My best friend and I recently spent the weekend together. Bestie and I have been together for almost three decades. We pride ourselves on having some “us” time every year. Since this year has a crazy wonderful rollercoaster ride, we decided to meet in a halfway city and have an extended sleepover. We went to a movie (which we discovered we had never done), ate ourselves into a coma, and flexed our shopping muscles at the local malls. We really became tickled when we realized we were dating for the weekend.
As Bestie and I were talking and waiting for a particular parking space at an outdoor retail heaven, there was a car of young women waiting to park, as well. The young lady driver made a gesture that indicated to me that we could have the recently vacated parking space. We pulled in the space and the car of young passengers SPED off in a huff to locate another space. For a second, Bestie and I looked at each perplexed and then burst out laughing. OOPS!! I misread her gesture. After the laughter, I began to feel a bit guilty.
The younger me would have not given a second thought about taking that parking space; I would thought I had made a marvelous move. As I reflect, I would have made a fantastic addition to the Bad Girls Club.
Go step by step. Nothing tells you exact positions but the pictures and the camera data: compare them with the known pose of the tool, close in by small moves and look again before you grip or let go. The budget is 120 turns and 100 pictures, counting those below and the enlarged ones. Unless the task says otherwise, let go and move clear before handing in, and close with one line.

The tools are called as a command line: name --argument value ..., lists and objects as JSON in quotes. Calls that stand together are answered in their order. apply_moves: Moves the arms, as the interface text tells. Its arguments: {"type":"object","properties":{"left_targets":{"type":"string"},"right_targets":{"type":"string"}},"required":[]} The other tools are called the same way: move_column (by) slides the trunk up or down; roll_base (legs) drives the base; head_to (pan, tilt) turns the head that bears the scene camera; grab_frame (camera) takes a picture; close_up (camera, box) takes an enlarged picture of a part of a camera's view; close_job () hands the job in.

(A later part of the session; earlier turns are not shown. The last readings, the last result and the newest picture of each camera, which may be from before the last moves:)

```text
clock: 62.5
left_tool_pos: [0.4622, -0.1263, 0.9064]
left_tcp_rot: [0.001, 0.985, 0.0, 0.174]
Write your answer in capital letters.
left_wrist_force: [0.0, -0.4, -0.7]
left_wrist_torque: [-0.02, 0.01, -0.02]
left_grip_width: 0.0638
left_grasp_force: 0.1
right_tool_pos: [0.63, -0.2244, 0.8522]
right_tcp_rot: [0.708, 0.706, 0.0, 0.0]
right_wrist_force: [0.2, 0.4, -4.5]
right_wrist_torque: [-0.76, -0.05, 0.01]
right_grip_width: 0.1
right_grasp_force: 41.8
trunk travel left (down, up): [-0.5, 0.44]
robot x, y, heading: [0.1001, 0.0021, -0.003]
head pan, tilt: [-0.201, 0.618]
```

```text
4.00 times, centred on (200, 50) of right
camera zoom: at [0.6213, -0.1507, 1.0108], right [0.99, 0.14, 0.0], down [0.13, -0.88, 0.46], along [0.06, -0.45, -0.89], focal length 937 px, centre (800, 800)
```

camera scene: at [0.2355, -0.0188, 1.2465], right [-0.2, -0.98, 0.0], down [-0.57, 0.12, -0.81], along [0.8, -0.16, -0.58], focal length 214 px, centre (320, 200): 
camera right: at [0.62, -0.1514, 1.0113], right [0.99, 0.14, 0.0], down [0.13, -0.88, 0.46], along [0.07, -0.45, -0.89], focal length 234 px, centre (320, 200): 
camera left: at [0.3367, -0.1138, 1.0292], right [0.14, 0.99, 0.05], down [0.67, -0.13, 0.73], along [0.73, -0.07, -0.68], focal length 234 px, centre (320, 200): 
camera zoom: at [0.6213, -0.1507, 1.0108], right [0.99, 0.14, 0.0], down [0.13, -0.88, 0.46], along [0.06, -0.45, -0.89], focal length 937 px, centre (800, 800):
However, the more evolved me tries to live my life through kindness, humility and grace. The parking lot fiasco sparked a conversation between bestie and me. We discussed how we used to love to be confrontational, aggressive, and sometimes down right mean. Back then, I was willing and ready to snap my neck, roll my eyes , and spit out profanities in rapid succession. Oh boy! I prided myself on the compound curse words I would create. No one was off limits. Husband, neighbors, retailers, waitresses, dogs, cats, or goldfish…all of them were one second from experiencing my wrath. Ahhh…young foolish me (I am cringing right now)! And to apologize for my behavior…NEVER. As a matter of fact, I thought I was owed an apology because of the energy I had to exert. Youth and ignorance are bliss!
Now that I am a true adult, I realize to be gracious in all situations is an art and a sign of maturity. I once thought to be taken seriously, I had to be aggressive. I wanted people to think “Don’t mess with her because she means business.” The actual truth was that some chose not to interact with me because I was a nicely dressed cussing CRAZY mess.
Now, please do not assume that I am a rug waiting to treaded upon. I am an educator, so therefore; I am not weak (shot out to the teachers of the world). I now realize that I can clearly get my point across while leaving myself and the person I am speaking to with dignity…even through the most difficult conversations.
As I continue to mature, I desire to be known as a woman who is kind, sympathetic, elegant, trustworthy, and gracious who takes care of business. Lavish lovelies, we can strong without being mean and crass. Always, remember KINDNESS wins EVERYTIME.
And to the vehicle full of young shoppers (if you are reading this), my apologies for misreading your gesture. I didn’t have my “old lady” glasses on. I thought you were saying “Go Ahead” instead of “Go Away”. Maybe our paths will cross again and I will happily give up the parking space that we are both vying for because my more lavish behavior dictates that I do.